Wat knap toch dat al die mandjes altijd zo perfect opgestapeld zijn, zegt hij met gigantische dreadlocks die langs zijn kleurrijke jas hangen. Zijn jas doet me denken aan de knutselwerkjes die ik vroeger op de basisschool wel eens maakte. Een oude man met ogen van een jonge jongen. Mijn bonuskaart geef ik aan de cassière, maar mijn blik blijft bij hem. Hij draait zich om en merkt mij op. Wat een prachtige tas heb je daar, zegt hij. Ik leg uit dat de tas gemaakt is van gerecycled afval. Prachtig, ja dat dacht ik al, zal wel Zuid Amerika geweest zijn. Ik dacht eigenlijk dat de tas uit Afrika kwam, maar Zuid Amerika klinkt ook best aannemelijk.
De mensen die zoveel minder hebben dan wij, hebben zo veel meer kleur in hun leven, vervolgt hij. Wat een wijsheid. Ik werp een blik naar beneden, zie dat ik geheel in zwart gekleed ben en begin te lachen. Hij merkt mijn weduwe look ook op en maakt het snel goed met de woorden ‘zwart is ook een kleur en het staat je prachtig’. Bam. Zijn optimisme vult de gehele supermarkt vol gedeprimeerde gezichten. Zelfs op het gezicht van de cassière zie ik iets van een kleine grijns verschijnen.

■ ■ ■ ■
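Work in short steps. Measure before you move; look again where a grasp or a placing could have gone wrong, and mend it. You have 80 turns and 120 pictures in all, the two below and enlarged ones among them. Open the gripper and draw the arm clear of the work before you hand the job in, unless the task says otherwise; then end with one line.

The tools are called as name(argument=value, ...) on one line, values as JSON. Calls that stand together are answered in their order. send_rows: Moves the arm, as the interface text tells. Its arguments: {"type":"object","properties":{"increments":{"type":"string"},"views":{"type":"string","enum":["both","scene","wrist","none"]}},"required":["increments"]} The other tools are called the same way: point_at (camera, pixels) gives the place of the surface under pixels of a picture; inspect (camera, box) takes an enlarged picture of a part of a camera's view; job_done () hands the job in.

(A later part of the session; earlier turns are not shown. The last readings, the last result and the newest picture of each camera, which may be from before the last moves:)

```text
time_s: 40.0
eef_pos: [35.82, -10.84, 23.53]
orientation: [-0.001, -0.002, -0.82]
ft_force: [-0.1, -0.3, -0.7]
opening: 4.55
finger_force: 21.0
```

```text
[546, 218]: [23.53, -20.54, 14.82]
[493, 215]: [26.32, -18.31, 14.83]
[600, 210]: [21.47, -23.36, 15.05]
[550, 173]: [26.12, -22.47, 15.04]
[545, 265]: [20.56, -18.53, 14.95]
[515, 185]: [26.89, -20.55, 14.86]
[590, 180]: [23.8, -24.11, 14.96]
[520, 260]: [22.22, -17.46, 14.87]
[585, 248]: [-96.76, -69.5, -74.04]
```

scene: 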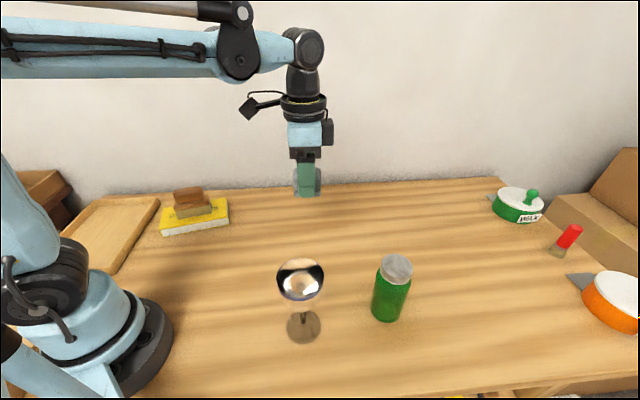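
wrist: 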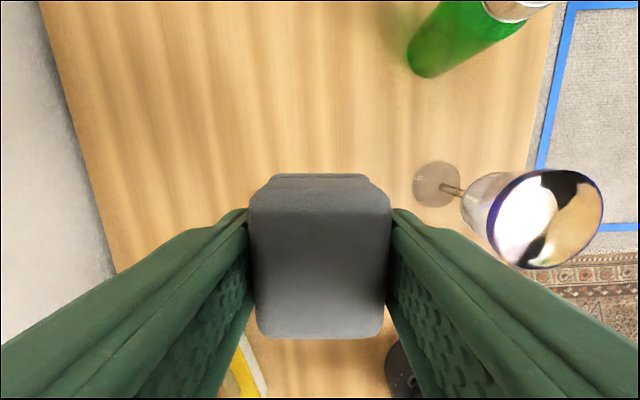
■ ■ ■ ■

Ik vertel hem dat ik blauw hem ook prachtig vind staan en we nemen afscheid.
Ik loop de Albert Heijn uit en zie ik hem in de verte nog staan, met zijn blauwe lapjesjas en zijn arm diep in een prullenbak. Volgens mij heeft hij beet. Met een grote glimlach op mijn gezicht loop ik terug naar huis.
Een onverwachte ontmoeting in de supermarkt kan soms meer met je doen dan honderd andere ontmoetingen.